Task brief: Report every line from the material that contains the word "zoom".

Raw data:
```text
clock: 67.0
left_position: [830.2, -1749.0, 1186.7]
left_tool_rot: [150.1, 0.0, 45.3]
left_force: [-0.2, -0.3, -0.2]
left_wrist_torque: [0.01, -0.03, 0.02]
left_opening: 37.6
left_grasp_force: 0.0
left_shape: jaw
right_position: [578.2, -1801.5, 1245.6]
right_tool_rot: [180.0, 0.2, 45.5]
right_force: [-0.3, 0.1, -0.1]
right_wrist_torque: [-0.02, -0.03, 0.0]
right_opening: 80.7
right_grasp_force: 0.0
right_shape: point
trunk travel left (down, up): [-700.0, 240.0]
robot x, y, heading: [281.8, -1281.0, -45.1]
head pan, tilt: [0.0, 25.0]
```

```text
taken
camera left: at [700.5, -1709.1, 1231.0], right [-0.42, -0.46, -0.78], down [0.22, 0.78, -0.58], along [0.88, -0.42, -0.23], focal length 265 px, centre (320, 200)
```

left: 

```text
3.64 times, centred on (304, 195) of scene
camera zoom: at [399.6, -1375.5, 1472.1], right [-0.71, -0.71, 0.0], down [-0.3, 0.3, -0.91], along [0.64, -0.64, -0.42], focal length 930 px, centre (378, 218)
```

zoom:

Written solution:
camera zoom: at [399.6, -1375.5, 1472.1], right [-0.71, -0.71, 0.0], down [-0.3, 0.3, -0.91], along [0.64, -0.64, -0.42], focal length 930 px, centre (378, 218)
zoom:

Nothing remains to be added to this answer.